Hmmm. Curious this happened in Boston. This is a liberal town with a very powerful police force beholden to the national Republican party. They were the ones who were threatening to picket the Democratic National Convention in 2004. They did manage to cause Kerry trouble by picketing some of meetings in Boston beforehand that he was supposed to have attended. They endorsed both Bushes when Massachusetts Democrats were running against them. The state police actually shut down the state Democratic Convention during a contract dispute.

I’m a union member and proud of it. But I do wonder why the political shenanigans of police and fire unions, which ARE exactly what anti-union types complain about, never get brought up by the right-wingers.


Palli | Sunday February 8, 2009 06:12 am 18
In response to dafug @ 14

Thank you…there is a broader critique with which I unaware.

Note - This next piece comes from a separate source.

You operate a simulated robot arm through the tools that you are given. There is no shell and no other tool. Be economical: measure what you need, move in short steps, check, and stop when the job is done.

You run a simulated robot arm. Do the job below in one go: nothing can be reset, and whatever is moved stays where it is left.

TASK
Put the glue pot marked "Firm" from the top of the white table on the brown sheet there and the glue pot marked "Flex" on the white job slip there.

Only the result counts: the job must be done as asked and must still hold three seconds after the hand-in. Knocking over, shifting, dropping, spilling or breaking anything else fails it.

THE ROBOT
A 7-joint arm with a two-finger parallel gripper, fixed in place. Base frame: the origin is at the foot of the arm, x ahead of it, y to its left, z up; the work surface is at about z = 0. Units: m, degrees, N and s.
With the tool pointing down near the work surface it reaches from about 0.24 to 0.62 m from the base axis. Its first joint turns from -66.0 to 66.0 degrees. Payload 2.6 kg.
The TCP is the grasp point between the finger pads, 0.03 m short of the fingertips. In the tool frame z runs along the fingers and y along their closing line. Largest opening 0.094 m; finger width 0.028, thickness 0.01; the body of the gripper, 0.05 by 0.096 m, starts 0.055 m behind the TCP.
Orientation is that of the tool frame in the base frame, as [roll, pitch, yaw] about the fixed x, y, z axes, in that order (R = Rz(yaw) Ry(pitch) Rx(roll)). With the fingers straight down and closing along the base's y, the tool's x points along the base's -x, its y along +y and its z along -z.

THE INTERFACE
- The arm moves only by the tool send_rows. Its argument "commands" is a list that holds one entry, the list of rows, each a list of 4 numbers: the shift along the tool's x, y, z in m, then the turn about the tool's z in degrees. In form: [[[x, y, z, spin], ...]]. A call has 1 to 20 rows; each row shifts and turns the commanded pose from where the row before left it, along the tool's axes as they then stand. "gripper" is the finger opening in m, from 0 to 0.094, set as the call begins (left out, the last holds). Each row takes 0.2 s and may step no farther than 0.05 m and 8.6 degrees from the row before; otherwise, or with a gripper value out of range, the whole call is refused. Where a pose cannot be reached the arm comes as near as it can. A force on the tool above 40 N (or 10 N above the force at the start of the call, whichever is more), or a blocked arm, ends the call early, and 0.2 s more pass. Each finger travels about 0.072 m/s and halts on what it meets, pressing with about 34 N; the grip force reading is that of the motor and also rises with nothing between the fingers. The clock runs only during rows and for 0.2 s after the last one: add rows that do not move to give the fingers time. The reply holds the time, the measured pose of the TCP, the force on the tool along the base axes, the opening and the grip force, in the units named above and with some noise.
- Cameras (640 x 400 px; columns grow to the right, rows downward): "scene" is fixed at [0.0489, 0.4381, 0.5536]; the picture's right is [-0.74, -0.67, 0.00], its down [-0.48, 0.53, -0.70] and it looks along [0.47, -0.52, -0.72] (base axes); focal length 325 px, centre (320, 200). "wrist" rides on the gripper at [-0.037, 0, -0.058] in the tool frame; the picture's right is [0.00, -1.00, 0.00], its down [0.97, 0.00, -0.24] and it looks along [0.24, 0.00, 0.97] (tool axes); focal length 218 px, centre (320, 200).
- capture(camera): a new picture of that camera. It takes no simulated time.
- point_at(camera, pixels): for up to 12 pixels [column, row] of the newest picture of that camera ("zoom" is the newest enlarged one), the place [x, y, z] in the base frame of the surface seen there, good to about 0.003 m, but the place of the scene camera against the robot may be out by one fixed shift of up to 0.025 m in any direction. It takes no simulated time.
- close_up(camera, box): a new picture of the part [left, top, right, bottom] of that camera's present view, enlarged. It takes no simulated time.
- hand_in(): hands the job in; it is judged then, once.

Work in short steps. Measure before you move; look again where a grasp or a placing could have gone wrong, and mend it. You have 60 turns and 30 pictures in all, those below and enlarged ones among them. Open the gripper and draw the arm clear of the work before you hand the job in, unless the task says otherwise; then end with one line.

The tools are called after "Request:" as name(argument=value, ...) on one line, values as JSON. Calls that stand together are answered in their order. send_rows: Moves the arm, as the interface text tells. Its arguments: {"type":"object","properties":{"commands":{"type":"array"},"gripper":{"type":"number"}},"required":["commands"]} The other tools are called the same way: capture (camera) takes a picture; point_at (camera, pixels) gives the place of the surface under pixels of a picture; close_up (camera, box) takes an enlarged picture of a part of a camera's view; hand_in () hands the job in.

Now that I have learned the broader context from Mark Vallen, I am properly chastised as an out-of-touch 61 year old sculptor. For the last eight years I have been confronting a personal struggle to make studio work that spoke my political mind and had finally found comfort with the words of Randolph Bourne.

Apologies should not be immediately followed by buts. Allow me to ruminate a moment…

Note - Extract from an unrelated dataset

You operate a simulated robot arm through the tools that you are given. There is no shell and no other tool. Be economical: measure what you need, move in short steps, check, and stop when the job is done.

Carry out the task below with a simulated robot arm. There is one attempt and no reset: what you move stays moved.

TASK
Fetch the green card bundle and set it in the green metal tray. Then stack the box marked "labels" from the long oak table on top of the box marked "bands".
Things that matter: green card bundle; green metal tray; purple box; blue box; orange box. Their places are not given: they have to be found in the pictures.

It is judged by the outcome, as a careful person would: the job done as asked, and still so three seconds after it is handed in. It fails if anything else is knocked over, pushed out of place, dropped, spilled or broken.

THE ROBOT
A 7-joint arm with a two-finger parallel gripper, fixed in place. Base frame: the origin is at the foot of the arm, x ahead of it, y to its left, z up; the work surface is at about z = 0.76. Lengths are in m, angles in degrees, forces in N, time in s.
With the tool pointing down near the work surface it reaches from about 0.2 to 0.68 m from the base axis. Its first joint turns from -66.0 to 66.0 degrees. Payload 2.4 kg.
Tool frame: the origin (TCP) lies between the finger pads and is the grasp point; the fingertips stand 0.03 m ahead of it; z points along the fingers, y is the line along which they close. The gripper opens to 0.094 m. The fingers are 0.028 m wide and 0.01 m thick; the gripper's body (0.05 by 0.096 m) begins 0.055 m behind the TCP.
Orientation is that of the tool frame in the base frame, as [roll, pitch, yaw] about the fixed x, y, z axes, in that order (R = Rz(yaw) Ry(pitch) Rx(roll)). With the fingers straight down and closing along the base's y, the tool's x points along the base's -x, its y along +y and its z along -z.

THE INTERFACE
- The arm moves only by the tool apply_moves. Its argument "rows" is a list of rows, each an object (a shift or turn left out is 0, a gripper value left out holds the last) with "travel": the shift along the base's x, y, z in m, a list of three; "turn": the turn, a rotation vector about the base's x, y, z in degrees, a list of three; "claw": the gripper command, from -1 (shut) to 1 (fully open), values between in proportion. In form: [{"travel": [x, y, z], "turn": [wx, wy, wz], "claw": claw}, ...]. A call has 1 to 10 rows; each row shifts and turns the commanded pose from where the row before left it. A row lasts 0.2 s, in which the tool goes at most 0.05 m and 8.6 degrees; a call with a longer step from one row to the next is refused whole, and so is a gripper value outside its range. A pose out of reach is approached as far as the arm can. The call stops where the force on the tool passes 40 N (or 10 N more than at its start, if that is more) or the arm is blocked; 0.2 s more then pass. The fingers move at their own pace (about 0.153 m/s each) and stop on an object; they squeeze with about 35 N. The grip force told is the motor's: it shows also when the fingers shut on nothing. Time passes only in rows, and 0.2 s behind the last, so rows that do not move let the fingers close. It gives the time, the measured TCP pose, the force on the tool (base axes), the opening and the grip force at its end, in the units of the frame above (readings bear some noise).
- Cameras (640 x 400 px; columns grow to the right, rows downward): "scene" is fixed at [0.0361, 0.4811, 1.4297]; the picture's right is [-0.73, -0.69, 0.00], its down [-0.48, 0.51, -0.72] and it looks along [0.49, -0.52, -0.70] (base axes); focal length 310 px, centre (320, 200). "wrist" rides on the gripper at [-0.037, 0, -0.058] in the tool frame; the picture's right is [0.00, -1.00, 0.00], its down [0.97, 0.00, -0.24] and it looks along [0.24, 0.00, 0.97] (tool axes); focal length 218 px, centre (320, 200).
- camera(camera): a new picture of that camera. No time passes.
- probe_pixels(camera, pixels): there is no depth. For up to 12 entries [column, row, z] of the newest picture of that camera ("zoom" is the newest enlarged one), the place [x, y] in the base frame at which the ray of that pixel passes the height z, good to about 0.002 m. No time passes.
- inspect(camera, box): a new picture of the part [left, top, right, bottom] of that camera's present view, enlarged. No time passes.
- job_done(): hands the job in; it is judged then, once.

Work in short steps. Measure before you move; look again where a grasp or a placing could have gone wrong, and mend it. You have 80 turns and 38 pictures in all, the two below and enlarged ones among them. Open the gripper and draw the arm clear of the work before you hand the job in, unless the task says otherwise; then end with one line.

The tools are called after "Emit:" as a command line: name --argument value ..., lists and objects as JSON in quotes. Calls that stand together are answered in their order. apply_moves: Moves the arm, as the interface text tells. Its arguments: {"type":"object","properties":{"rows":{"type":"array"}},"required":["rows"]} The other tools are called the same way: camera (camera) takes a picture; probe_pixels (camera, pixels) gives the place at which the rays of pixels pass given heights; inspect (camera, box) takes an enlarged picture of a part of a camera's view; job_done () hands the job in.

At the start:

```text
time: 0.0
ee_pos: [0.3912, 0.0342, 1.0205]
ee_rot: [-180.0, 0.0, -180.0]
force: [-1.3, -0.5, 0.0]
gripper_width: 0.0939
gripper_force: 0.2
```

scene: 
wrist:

Palli | Sunday February 8, 2009 10:03 am 19
In response to dafug @ 14

I am too late posting this…I hope it is a dialogue that we might re-discover in some other art-politics world.
This is not, perhaps, the appropriate forum but: art is life and, in this new day of change, I vow to bring unity to my ethical and moral life. These are my additional thoughts regarding.
• I am not wholly comfortable with graffiti as a game with criminal consequences. The psychological urge to make marks is essential to humans and the range of society’s power to exact punishment can far exceed the damage. Graffiti as social expression – hobo signs on picket fences, Kilroys throughout Europe, tags on trucks and traincars- is communication. I am more disgusted by the visual lies of ever-present outside advertising than the initials of a kid hurriedly spray-painted on a wall or a 8X10 photocopy of a lost child stapled to a telephone pole. While graffiti is not necessarily the considered act of art-making, it can, and has risen to that, if the graffiti mark-maker chooses. I believe in the practice of visual thinking and the possibility of that mark-making becoming art-making. Our society should have the capacity to understand, facilitate and celebrate this natural human mark-making. Public means public; but the off-balance of power creates a convenient monoculture. Some individual and civic attempts have been made with some affect, like, the % for art programs, neighborhood wall murals and designated bulletin boards; but the problems of propriety, property and power remain largely unexamined and the notion of art as thinking becomes muddled by committee.
• Mark Vallen’s essay is notice to all artists. Fairey should acknowledge and deliberately reference WPA posters into his images, or his conversations. That would be acting honestly with his general audience. In turn, audiences would be informed about a period of American history when government understood Art as valuable work. Not a bad idea to be resurfacing now. We owe it to our work to educate each other to our cultural obligations and shun those in our circle who fail to recognize this responsibility, particularly in times of possibility and progress. Ethical self-monitoring, as Vallen has shown in his essay, is what the art world needs- just as in the world of journalists, pundits, lawyers, doctors, etc.
• The Obama Hope poster situation makes me aware once again of the failure to fully integrate the professions of the arts into the American culture. The communication value of Fairey’s 30s broadside imagery was understood by the Obama campaign but the backstory, the oeurve, was not. Only narrow questions about legal ramifications of “appropriation” and prior distribution were involved. Critical perspectives like Vallen’s were probably not even considered. (I didn’t see more than the poster and made assumptions that the artist was aware of his role.) Discussions of artistic authenticity and derivative art are critique based, not the top priority of a general election campaign and easily overlooked through expediency. It is hard for me to lay fault on the campaign because, as Mark Vallen’s analysis clarifies, it is first the ethical responsibility of the artist in society.
• Which brings me to the point that the artists have responsibility for more than the making of art. We owe something to the understanding of art, the appreciation of art. The practice of “appropriation” requires ethical responsibility. Not just because of legal obligation but because transparency always provides opportunity for more understanding, more complex thinking and the nurturing of ideas. The sources should be important to us, and made in some way accessible to interested viewers, so the communication is enriched with embedded layers of cultural meaning and provides a wider context for our visual ideas.
• RE: the specific case of the Fairey Obama posters: despite the use of clear WPA visual vocabulary, IMO, this object is valid “appropriation”. It is not in this case plagiarism or copyright infringement. The imagery is abstracted through layers of stenciling and printing. The series was done as broadsides in the style and spirit of WPA posters. Visual choices were made and it is not the theft of a photograph…it may be the work of an opportunist, but really what’s new about that…
On the other hand, I am much more concerned by the deliberate photoshopped images of Barak Obama printed on unsolicited Republican flyers that engulfed my mailbox before the election. Who were the photographers of those maliciously altered portraits? Who’s suing about that?
As with the ACLU, I’m looking at the big picture. The specifics of Fairey have been illuminated by Vallen and I concur.


Teddy Partridge | Sunday February 8, 2009 11:15 am 20

Odd that AP waited until after the presidential campaign to act.

Also odd that the Boston PD waited until after the “graffit” act to pounce.

Seems like more than one someone’s trying to rub off a little Fairey dust on themselves.